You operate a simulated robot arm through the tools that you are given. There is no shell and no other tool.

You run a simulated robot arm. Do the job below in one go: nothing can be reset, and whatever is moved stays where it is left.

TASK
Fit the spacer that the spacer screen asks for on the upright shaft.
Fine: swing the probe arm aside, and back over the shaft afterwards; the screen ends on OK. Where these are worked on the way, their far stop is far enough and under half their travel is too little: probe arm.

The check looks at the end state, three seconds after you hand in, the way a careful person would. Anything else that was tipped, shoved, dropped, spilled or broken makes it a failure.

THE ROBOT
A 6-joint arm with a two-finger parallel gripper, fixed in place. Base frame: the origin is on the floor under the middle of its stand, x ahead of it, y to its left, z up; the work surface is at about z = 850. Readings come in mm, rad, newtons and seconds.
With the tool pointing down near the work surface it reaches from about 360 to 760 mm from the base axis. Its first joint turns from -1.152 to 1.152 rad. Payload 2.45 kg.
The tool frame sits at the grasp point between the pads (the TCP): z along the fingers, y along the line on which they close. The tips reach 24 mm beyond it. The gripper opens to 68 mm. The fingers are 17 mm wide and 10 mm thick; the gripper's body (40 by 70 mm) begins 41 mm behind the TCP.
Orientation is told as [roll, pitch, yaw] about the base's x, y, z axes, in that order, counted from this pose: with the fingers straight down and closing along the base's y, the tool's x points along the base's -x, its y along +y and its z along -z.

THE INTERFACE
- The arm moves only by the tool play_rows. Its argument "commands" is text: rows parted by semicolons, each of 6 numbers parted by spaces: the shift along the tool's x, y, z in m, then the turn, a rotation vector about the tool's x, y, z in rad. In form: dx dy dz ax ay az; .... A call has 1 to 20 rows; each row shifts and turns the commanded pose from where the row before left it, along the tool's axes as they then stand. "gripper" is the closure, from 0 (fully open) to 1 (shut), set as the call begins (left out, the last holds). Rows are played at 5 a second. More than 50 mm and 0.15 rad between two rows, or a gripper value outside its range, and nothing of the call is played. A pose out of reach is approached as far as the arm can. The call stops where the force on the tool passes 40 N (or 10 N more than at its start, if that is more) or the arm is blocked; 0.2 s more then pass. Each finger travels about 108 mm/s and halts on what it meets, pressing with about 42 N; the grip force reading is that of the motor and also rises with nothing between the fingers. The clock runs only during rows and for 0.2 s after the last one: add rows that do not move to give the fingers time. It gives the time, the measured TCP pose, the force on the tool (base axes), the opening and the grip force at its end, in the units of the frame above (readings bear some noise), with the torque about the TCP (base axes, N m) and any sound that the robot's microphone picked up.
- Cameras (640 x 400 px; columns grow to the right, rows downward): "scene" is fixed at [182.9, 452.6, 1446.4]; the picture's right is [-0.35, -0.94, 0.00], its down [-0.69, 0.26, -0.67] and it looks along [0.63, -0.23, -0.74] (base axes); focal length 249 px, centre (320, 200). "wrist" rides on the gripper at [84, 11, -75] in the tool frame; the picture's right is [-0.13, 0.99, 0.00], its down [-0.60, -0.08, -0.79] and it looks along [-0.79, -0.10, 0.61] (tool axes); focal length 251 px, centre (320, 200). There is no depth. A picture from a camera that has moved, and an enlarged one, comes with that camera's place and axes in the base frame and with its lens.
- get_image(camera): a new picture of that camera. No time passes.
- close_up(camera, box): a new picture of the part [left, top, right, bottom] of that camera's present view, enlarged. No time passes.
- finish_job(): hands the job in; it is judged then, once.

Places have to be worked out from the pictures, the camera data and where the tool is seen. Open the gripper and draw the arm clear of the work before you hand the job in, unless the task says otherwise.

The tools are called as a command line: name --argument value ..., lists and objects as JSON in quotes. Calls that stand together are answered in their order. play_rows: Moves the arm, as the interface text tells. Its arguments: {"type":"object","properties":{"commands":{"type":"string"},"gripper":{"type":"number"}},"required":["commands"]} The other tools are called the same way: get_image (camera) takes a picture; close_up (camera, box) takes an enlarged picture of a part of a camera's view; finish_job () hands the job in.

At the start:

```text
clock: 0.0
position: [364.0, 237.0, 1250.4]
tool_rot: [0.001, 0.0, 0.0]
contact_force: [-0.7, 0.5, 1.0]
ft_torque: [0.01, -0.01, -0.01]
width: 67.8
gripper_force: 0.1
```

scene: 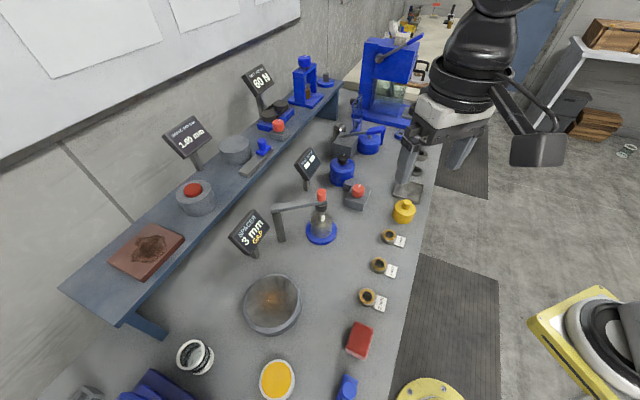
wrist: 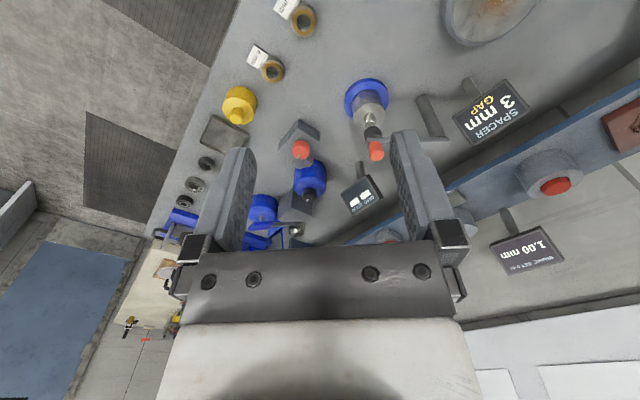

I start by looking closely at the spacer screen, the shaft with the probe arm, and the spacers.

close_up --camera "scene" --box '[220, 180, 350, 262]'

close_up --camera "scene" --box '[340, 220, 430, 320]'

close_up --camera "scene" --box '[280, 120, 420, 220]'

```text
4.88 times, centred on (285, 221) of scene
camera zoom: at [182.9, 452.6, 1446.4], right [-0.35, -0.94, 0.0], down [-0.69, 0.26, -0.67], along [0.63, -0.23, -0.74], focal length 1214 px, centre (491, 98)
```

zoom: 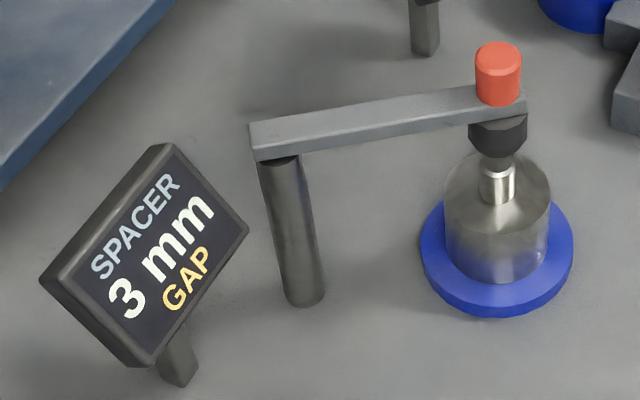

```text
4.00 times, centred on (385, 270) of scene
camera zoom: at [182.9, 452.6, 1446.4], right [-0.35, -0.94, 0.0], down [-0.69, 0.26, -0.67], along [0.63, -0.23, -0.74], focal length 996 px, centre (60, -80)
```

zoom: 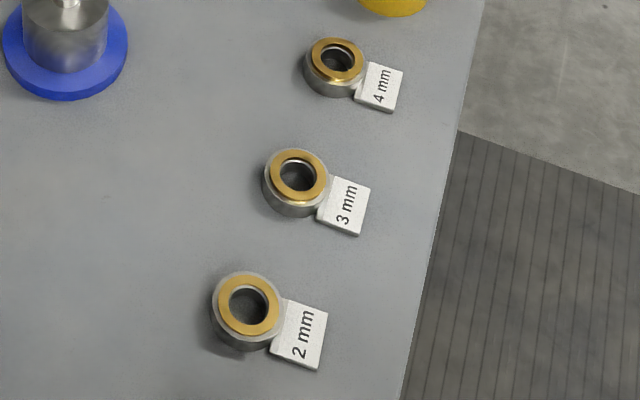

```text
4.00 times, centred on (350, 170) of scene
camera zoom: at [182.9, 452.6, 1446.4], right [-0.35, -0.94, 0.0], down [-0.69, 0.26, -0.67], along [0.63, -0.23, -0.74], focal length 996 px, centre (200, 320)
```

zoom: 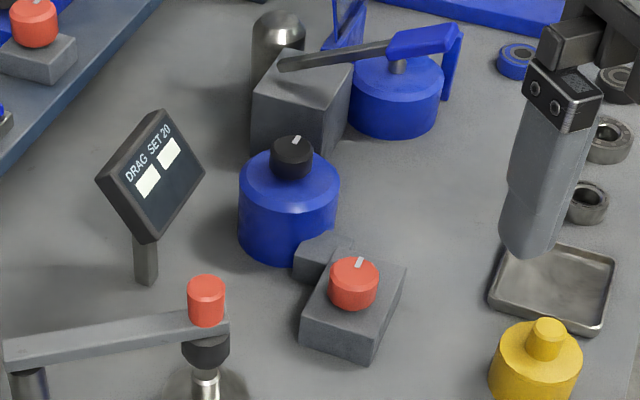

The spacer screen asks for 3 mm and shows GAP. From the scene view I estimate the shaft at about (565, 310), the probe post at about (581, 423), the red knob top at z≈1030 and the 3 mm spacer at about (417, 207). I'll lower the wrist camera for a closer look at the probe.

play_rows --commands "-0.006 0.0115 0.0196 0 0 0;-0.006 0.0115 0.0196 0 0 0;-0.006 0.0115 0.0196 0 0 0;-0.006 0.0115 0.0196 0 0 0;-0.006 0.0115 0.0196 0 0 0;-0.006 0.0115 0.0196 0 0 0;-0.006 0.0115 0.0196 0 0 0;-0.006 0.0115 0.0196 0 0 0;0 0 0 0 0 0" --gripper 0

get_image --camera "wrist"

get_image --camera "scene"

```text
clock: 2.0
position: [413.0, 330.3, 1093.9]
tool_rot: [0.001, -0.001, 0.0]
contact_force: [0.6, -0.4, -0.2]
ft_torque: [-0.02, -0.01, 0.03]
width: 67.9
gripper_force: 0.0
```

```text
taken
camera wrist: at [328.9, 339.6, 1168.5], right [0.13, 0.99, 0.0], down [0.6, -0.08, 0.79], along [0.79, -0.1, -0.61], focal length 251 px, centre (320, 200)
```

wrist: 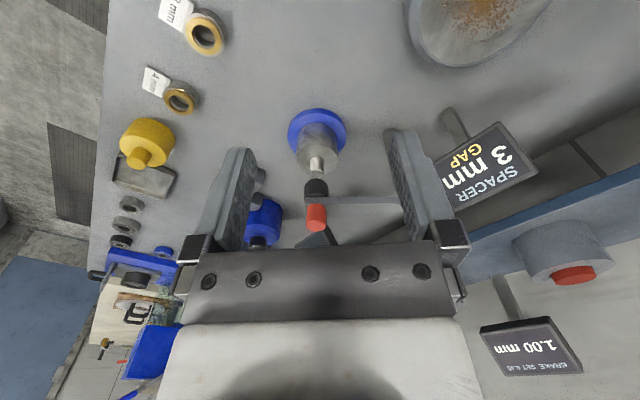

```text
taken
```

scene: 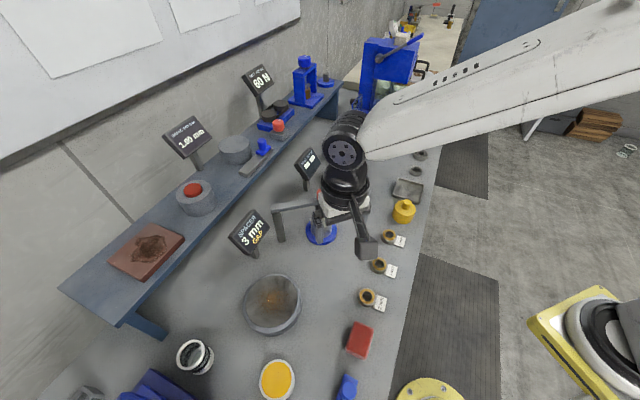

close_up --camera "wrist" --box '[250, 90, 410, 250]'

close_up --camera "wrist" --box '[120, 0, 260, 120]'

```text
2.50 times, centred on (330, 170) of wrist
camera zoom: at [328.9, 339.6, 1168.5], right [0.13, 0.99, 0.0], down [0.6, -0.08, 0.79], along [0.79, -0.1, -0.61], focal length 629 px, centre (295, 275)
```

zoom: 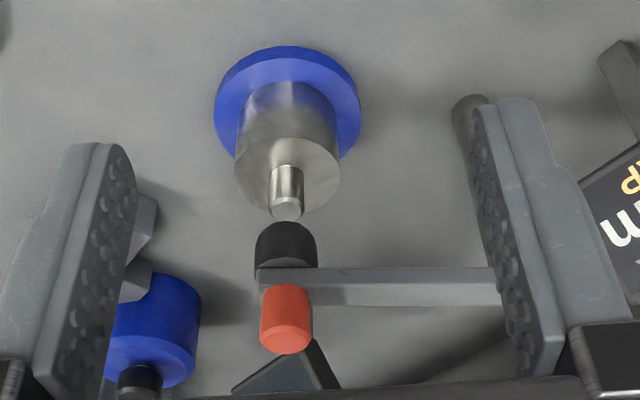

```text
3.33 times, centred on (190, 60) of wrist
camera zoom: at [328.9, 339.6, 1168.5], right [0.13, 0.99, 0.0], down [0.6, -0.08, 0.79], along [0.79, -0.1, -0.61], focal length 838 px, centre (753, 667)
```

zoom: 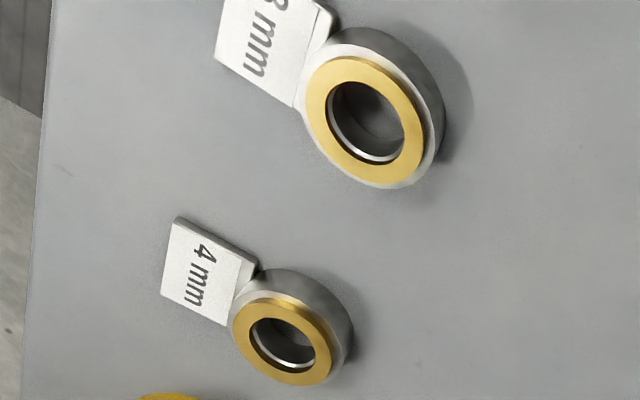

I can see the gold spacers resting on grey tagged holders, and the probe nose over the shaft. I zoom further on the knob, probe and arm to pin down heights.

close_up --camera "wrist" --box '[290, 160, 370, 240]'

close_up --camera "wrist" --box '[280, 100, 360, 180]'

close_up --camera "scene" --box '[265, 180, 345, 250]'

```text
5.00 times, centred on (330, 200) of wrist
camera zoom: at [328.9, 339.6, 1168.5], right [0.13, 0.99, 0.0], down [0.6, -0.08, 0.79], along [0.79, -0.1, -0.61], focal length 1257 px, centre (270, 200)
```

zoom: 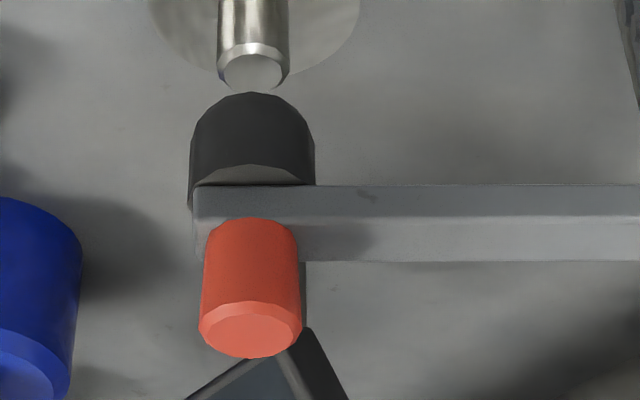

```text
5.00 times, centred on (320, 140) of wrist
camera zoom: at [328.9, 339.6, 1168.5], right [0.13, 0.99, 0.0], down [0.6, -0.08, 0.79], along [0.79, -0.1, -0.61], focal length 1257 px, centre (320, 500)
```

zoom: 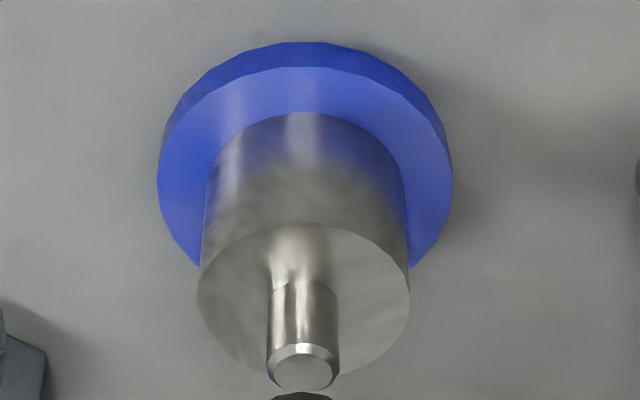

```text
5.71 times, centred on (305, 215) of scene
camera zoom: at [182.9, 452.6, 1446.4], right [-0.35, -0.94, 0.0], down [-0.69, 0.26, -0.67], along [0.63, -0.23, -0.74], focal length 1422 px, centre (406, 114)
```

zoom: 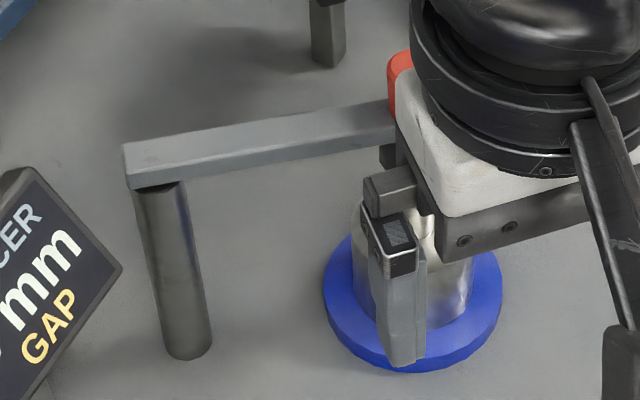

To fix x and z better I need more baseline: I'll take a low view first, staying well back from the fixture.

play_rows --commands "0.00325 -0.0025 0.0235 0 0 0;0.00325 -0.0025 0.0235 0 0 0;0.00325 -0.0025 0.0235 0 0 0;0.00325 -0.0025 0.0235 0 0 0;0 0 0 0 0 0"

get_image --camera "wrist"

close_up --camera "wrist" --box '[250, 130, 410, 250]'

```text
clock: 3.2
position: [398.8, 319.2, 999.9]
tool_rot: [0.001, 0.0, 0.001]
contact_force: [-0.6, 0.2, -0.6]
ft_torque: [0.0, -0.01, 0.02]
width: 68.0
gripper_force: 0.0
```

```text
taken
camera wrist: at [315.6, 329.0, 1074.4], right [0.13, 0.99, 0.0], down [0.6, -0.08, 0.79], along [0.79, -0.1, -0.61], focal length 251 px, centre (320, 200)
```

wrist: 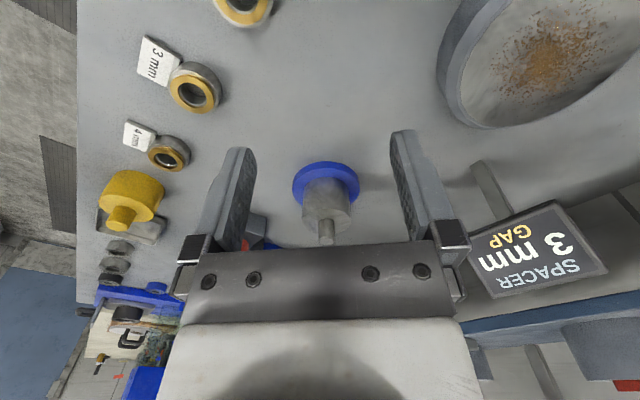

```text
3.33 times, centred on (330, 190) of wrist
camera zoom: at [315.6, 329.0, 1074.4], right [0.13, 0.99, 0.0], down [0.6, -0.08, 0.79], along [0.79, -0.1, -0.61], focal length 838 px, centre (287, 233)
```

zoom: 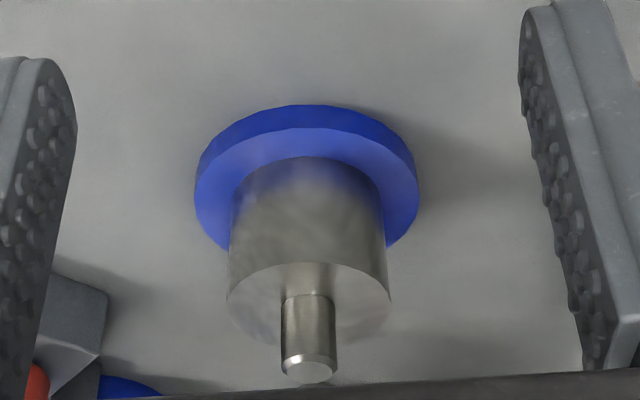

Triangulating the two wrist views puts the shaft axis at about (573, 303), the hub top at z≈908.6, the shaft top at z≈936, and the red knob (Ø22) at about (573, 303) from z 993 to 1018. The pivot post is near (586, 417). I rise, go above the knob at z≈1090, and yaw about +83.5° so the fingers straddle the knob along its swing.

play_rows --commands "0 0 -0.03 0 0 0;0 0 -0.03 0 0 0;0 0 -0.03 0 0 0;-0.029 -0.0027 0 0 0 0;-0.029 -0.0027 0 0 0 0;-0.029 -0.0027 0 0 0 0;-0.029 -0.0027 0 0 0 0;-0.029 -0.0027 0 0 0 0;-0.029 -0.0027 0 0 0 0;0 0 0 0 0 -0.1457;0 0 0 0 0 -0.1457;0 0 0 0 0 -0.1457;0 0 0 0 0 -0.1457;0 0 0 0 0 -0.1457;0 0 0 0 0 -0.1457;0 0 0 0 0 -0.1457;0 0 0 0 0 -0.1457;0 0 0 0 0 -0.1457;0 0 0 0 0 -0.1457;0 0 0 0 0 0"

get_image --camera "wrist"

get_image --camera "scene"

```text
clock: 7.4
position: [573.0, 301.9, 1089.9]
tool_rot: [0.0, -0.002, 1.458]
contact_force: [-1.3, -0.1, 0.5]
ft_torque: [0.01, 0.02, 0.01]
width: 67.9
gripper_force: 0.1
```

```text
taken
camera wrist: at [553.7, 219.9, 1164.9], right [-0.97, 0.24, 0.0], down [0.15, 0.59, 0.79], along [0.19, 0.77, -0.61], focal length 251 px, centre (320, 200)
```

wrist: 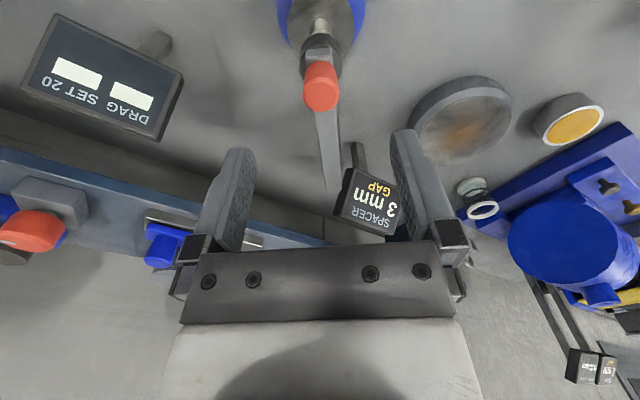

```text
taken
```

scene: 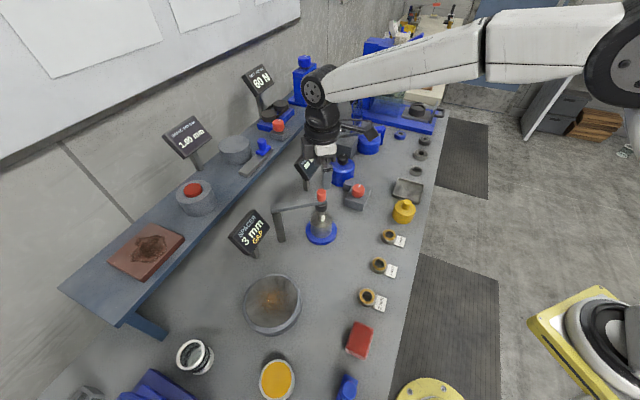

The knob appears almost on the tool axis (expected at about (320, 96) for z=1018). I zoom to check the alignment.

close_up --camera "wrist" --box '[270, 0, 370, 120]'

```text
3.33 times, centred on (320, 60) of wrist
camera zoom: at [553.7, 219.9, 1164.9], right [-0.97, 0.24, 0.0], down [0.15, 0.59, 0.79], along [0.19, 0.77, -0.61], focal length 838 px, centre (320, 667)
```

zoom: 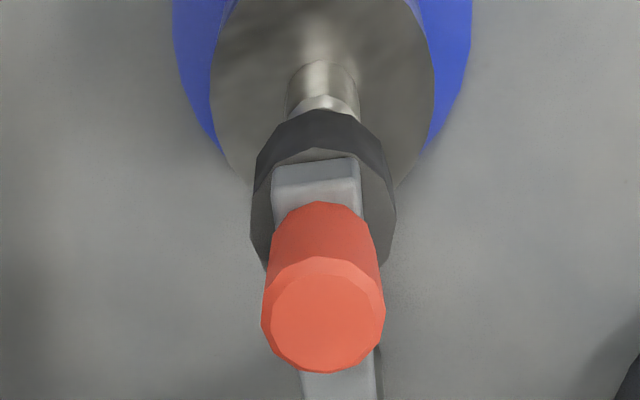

## EXERCISE DESCRIPTION
Scan the listing above and identify each line holding the string "simulated"; copy every such line.

## FULL OUTPUT
You operate a simulated robot arm through the tools that you are given. There is no shell and no other tool.
You run a simulated robot arm. Do the job below in one go: nothing can be reset, and whatever is moved stays where it is left.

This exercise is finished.